>> Start

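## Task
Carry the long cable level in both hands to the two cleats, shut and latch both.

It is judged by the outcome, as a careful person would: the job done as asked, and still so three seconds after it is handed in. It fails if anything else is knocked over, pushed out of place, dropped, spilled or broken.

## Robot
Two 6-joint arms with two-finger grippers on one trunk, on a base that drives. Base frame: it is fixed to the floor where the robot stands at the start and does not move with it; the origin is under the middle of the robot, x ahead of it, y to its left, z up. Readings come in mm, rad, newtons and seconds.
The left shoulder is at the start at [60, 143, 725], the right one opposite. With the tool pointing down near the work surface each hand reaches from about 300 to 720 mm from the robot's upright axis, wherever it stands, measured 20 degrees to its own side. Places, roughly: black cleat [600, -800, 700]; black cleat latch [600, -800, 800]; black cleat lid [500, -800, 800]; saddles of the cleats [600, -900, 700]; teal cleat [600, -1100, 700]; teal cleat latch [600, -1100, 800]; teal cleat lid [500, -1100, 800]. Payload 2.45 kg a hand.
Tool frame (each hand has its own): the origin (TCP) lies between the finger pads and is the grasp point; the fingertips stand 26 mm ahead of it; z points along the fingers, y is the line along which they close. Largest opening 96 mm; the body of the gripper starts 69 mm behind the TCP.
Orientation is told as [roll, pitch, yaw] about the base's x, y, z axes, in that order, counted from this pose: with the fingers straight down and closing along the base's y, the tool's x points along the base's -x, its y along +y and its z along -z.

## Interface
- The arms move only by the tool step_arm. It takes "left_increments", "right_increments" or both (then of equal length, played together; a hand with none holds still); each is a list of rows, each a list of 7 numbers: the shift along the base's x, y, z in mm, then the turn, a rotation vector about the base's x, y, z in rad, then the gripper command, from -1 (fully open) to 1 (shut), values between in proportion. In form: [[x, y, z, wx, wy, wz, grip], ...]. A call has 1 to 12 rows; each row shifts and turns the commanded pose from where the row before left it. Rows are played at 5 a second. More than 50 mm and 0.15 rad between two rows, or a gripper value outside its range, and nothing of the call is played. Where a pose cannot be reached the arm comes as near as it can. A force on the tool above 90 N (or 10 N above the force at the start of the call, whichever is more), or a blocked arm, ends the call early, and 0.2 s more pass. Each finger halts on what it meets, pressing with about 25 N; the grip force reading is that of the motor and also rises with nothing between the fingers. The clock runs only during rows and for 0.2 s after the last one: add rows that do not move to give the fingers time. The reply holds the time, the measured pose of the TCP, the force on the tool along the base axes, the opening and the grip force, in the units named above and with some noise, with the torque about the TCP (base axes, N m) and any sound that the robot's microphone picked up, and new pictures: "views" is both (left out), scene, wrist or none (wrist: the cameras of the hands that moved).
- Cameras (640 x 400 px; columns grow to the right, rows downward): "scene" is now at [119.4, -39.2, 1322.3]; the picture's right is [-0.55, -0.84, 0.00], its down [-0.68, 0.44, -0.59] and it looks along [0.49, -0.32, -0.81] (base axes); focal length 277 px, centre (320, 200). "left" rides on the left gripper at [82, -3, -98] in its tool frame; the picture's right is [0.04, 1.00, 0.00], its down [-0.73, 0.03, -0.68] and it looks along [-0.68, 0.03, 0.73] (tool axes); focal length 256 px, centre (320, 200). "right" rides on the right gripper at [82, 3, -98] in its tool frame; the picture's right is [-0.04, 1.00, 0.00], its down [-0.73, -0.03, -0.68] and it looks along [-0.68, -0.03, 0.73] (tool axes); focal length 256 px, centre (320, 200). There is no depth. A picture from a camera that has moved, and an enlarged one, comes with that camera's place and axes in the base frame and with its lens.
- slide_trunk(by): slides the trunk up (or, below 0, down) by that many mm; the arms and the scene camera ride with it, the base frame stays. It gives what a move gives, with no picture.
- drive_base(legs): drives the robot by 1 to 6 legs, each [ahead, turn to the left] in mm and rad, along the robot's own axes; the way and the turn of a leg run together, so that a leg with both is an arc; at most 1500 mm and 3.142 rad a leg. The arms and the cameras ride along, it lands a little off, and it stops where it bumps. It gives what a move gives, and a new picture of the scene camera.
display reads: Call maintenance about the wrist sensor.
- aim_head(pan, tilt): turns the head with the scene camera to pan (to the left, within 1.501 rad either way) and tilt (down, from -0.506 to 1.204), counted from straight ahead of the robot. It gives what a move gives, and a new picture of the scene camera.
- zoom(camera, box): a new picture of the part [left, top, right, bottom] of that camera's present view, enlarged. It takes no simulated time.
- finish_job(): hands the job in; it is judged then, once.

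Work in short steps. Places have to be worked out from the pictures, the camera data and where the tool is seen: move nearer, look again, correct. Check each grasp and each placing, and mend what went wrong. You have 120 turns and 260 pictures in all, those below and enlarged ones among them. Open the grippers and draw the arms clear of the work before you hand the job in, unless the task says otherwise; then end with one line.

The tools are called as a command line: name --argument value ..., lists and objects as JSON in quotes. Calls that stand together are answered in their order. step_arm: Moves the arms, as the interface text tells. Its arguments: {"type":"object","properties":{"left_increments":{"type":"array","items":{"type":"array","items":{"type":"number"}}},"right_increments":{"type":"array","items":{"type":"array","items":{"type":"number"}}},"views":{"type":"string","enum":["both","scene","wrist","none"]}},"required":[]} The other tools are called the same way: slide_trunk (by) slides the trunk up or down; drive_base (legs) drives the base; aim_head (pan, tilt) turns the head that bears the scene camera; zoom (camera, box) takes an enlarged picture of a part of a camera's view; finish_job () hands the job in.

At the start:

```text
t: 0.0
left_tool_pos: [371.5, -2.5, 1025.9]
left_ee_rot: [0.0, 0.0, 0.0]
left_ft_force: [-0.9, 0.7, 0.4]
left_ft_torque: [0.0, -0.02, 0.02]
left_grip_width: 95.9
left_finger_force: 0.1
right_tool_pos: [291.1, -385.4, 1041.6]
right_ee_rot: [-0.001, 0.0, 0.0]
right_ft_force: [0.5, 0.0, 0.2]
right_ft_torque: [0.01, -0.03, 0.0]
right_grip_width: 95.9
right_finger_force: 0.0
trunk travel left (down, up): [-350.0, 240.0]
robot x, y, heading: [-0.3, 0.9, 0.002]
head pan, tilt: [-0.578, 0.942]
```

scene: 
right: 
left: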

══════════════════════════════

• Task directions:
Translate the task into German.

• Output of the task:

>> End

• Page:
>> Start

Empirical evidence supporting Interactional Theory of Delinquency

There is some empirical evidence that supports interactional theory of delinquency, yet existing statistical approaches provide only a limited test of this theory of process – even studies that use longitudinal data must rely upon point in time measures with large gaps between those measures (Hoffmann et al. 2013; Jang 1999; Lee 2003; Thornberry et al. 1991). For example, Jang (1999) tested the developmental, life-course perspective premise of interactional theory of delinquency that there are age-varying effects of family, school, and delinquent peers on adolescents. In this study, Jang (1999) used multilevel modeling with five waves of data from the National Youth Survey, and found that school and peers have a curvilinear effect while families have a consistent effect on adolescents. Such a study supports the notion that depending on the youth’s developmental stage, different factors have stronger or weaker effects.

Studies testing interactional theory of delinquency have also focused on the bidirectional causality premise. For example, Thornberry et al. (1991) used three waves of data from the Rochester Youth Development Study, and found reciprocal relationships between a youth’s bond to family and school, and engagement in delinquent behaviors. Similarly, Lee (2003) used a structural equation modeling approach with four time points from the National Youth Survey, and tested not only family, but also peers, and found that reciprocal relationships with peers play a stronger role than families. Finally, Hoffmann et al. (2013) also used structural equation modeling with two waves of Add Health data to test the reciprocal relationship between delinquency and academic achievement. They found partial support for interactional theory of delinquency where academic achievement is related to later delinquency, but delinquency is not directly related to later academic achievement (Hoffmann et al. 2013).

While such studies provide evidence to support bidirectional causality, they rely on several point-in-time estimates that are months or years apart to establish the reciprocal relationships. Thus, existing studies provide partial tests of the theory, and while they have been promising, they are limited. Using other approaches, such as agent-based modeling, may be useful in testing the generative mechanisms and provides a richer understanding of the phenomena under study by “triangulating” various approaches that have different strengths and limitations.

Risk accumulation and limitations of current approaches

Research on risk and risk assessments are not an explicit test of interactional theory of delinquency, yet provide information about how risk accumulates and operates. Studies suggest that it is the cumulative amount of risk, rather than specific factors, that are important (e.g., Arthur et al. 2002). In other words, more risk, regardless of what types of risk, increase the likelihood of delinquency or recidivism. Yet, it is less clear how risk accumulates. Standardized instruments tend to take a linear approach to risk (Arthur et al. 2002; Baglivio 2009), which assumes that each risk and promotive factor is equal and total risk can be calculated by the sum of risk and promotive factors. However, some studies indicate that there may be a linear association for some risk factors, and a nonlinear association for others (e.g., Farrington et al. 2016).

>> End

• Task directions:
Write out the page from "While such studies" to "strengths and limitations.", both included.

• Output of the task:
While such studies provide evidence to support bidirectional causality, they rely on several point-in-time estimates that are months or years apart to establish the reciprocal relationships. Thus, existing studies provide partial tests of the theory, and while they have been promising, they are limited. Using other approaches, such as agent-based modeling, may be useful in testing the generative mechanisms and provides a richer understanding of the phenomena under study by “triangulating” various approaches that have different strengths and limitations.